“Sono diversi i fattori legati al rischio di cancro ovarico, tra cui età, storia familiare, infiammazione e fattori ormonali” precisano gli autori. “Noi abbiamo voluto verificare quale ruolo possa giocare un’alterazione del microbioma cervico-vaginale, con uno studio caso-controllo in donne di età compresa tra 18 e 87 anni, reclutate tra Repubblica Ceca, Germania, Italia, Norvegia e Regno Unito”.
Sono stati raccolti campioni da cervice e vagina in 176 donne con tumore ovarico, in altre 109 considerate ad alto rischio in quanto Brca1 positive e 295 controlli, ovvero donne sane e non a rischio.
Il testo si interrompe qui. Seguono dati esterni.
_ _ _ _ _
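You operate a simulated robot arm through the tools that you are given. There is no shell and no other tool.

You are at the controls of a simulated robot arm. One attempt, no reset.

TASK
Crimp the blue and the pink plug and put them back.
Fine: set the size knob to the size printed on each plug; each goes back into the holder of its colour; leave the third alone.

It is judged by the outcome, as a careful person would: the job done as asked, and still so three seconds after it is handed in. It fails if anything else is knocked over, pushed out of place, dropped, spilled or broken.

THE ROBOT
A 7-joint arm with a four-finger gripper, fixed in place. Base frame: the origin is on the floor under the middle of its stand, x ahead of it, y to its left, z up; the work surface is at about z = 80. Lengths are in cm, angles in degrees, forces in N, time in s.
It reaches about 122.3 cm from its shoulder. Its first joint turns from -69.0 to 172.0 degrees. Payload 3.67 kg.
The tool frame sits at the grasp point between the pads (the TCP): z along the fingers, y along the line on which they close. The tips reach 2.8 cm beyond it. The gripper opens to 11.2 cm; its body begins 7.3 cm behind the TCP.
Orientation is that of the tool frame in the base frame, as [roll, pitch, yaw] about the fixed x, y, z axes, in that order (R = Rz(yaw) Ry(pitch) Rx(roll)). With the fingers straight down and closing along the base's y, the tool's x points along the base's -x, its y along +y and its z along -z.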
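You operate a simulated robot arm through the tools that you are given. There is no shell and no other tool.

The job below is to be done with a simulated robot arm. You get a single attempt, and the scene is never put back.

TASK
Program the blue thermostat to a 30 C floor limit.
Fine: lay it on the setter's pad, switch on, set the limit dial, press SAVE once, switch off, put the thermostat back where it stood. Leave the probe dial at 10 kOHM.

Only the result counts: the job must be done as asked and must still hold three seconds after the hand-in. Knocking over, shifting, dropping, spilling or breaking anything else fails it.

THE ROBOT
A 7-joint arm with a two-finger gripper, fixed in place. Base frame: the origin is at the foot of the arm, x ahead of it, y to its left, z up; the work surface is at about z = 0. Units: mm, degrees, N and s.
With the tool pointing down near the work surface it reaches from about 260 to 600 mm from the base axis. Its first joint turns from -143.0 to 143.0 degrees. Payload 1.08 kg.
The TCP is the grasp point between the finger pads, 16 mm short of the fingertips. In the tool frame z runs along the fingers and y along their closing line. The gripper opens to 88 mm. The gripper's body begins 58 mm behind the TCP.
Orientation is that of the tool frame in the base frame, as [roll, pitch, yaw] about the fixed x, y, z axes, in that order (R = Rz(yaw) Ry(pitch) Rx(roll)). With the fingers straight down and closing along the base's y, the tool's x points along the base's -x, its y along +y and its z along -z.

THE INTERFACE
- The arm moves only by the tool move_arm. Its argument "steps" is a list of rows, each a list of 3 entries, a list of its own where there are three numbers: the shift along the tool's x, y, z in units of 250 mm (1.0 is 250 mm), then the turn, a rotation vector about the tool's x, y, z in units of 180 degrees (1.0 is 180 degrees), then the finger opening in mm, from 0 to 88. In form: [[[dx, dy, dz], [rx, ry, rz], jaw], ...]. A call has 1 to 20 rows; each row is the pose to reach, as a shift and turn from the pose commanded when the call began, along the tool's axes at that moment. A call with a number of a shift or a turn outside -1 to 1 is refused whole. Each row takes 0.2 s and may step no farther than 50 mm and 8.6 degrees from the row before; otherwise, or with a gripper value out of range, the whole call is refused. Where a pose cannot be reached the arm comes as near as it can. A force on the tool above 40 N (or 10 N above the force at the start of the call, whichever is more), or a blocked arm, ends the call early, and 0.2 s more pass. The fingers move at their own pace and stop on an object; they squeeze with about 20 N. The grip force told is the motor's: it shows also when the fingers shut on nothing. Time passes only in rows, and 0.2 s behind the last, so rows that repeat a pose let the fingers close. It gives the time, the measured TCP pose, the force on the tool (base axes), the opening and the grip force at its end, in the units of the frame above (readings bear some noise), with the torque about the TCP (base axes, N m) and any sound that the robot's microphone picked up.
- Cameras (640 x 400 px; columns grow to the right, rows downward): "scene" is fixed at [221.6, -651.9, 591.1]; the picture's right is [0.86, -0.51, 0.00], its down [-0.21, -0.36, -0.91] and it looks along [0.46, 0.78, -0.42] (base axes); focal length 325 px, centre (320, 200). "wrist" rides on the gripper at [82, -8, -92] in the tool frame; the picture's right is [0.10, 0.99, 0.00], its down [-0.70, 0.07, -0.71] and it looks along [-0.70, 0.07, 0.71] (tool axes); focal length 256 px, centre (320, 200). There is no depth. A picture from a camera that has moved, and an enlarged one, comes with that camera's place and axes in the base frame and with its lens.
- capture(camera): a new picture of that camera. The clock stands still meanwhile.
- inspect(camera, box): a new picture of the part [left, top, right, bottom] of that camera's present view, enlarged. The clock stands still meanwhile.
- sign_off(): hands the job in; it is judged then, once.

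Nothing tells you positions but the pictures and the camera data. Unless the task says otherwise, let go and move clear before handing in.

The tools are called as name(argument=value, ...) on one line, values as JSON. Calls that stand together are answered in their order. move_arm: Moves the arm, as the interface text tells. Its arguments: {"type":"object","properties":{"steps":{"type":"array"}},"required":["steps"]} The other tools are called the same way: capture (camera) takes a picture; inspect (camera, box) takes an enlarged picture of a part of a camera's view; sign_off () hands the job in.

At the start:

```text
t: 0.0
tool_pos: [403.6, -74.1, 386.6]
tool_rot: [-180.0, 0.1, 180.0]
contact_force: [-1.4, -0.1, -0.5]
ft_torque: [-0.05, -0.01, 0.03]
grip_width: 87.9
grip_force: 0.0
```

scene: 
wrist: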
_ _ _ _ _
Per ogni campione, è stata calcolata la percentuale di lattobacilli, essenziali per la generazione di un pH vaginale basso protettivo, presente nel microbiota cervico-vaginale, raggruppando poi i campioni nel tipo L, laddove i lattobacilli rappresentavano almeno il 50% delle specie presenti e nel tipo O, quando la percentuale scendeva sotto il 50%.
Nel gruppo di donne affette già da cancro, quelle sotto i 50 anni avevano una maggiore prevalenza del microbiota di tipo O rispetto ai controlli di quanto non accedesse nelle over 50. La giovane età è risultata penalizzante anche nel gruppo Brca1 mutato: sotto i 50 anni la quantità di Lactobacilli era tre volte inferiore rispetto alle pari età senza mutazione. In aggiunta, livelli vieppiù inferiori si riscontravano tra quelle con Brca1 mutato e già casi di tumore di qualsiasi natura in un familiare di primo grado.
Emerge dunque una correlazione tra la giovane età e un microbiota molto meno popolato di lactobacilli, sia nei casi di tumore già presente sia nei soggetti a forte rischio per la presenza di Brca1.
“Se questo significa che rispristinare una flora di tipo L nel tratto genitale femminile piuttosto che a livello delle tube di Fallopio, sedi di origine dei tumori ovarici più aggressivi, si traduca in una riduzione dell’incidenza del tumore rimane ovviamente tutto da dimostrare”, concludono gli autori.